Taken with the 10th pick in the Rule 5 Draft, it is widely assumed that had Barton remained in good health, he either would have gone much higher or would have been protected by the Indians.
Bierd, selected by the Orioles out of the Tigers system with the third pick in the draft, also had a two-month stint on the disabled list with shoulder trouble. He posted a 4.91 ERA in 29 games but was outrighted off Baltimore's 40-man roster in mid-October and is eligible again for the Rule 5 Draft.
Seattle completed a preseason trade with the Twins to retain Dickey's rights and sent him to the Minors to open 2008. But they brought back the former first-rounder, who has added a knuckleball to his repertoire, in late May and he posted a 5.21 ERA in 112 1/3 innings with the Mariners.

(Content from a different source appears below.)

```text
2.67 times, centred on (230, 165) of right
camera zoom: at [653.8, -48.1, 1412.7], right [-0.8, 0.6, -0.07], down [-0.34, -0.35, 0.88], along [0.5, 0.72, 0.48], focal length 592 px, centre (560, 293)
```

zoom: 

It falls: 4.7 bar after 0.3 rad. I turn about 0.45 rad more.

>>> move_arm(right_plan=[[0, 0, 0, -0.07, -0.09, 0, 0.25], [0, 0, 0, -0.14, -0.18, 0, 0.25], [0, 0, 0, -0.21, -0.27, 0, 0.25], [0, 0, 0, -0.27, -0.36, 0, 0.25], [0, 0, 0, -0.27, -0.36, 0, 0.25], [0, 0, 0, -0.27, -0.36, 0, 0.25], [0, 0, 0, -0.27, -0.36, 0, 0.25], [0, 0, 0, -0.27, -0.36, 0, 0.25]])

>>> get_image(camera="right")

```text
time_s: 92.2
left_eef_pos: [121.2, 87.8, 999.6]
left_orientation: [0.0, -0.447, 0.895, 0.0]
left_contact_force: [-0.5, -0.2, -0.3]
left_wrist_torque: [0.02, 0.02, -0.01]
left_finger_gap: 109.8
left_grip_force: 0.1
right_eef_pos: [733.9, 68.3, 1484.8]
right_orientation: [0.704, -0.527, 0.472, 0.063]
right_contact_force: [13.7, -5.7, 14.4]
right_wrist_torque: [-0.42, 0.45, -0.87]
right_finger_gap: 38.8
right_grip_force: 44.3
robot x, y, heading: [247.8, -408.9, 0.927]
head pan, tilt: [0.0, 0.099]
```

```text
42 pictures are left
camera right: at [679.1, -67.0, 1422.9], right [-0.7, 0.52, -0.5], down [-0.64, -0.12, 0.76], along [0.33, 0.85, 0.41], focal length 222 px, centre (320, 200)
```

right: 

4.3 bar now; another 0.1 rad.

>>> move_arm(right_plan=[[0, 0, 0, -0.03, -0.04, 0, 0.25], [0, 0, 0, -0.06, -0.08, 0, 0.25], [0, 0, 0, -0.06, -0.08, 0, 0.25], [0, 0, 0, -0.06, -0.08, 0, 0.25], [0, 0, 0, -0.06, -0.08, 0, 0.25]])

Dickey was 33 years old when he was taken in the Rule 5, proof the process is not just about finding overlooked "kids." Taken with the 12th pick, he also looked like he'd be one of only six 2007 Rule 5ers (along with Wright and Barton) to head into this year's draft protected on a big league roster. However, the Mariners outrighted Dickey (along with 2006 Rule 5 pick Sean White) to the Minors just days before the Winter Meetings began, clearing room on their 40-man roster.
Of those half-dozen players, the other three who will be exempt from this year's draft are right-handers Evan Meek, Randy Wells and Steven Register.
Meek, taken with the second overall pick by Pittsburgh from Tampa Bay, posted a 6.92 ERA over 13 innings with the Pirates but cleared waivers before combining for a 2.51 ERA between Double-A Altoona and Triple-A Indianapolis. Knowing firsthand that a youngster with that kind of stuff will attract interest in the Rule 5, the Pirates decided to add him to the 40-man roster this fall.
Wells and Register, however, head into the 2008 draft on the 40-man rosters of the clubs that lost them in last year's Rule 5, proving the "fool me once, shame on you" aspect of this event. Both finished the 2008 season in the big leagues with their respective clubs.
Wells, taken 11th by Toronto from the Cubs, appeared in one game with the Blue Jays before being returned to Chicago's system. He went 10-4 with a 4.02 ERA at Triple-A Iowa and was promoted to the Majors in September, tossing 5 1/3 hitless innings over three outings.
Register, selected by the Mets with the 13th pick from Colorado, was returned to the Rockies organization, where he posted a 3.36 ERA and 16 saves for Triple-A Colorado Springs. Called up for the last month of the season, he remains on the Rockies' 40-man roster.
Among the other 11 players drafted last year, eight eventually were returned to their original clubs, including 6-foot-6 right-hander Tim Lahey, the first player taken. The Princeton University product, plucked out of the Minnesota system by Tampa Bay and dealt immediately to the Cubs, finished with a 5.18 ERA at Triple-A Rochester, then posted a 3.97 mark for the Arizona Fall League champion Phoenix Desert Dogs.
Also returned from whence they came: No. 4 LHP Jose Capellan (Boston); No. 6 RHP Sergio Valenzuela (Atlanta); No. 7 3B Matt Whitney (Cleveland); No. 9 RHP Fernando Hernandez Jr. (White Sox); No. 14 RHP Michael Gardner (Yankees); No. 17 IF Callix Crabbe (Milwaukee); No. 18 RHP Lincoln Holdzkom (Boston).
Three other Rule 5 picks had their teams either send them down when no one claimed them off waivers or strike deals to retain their rights before sending them down: No. 5 RHP Carlos Guevara (San Diego from Cincinnati); No. 15 LHP Travis Blackley (Philadelphia from San Francisco); No. 16 OF Garrett Guzman (Washington from Minnesota).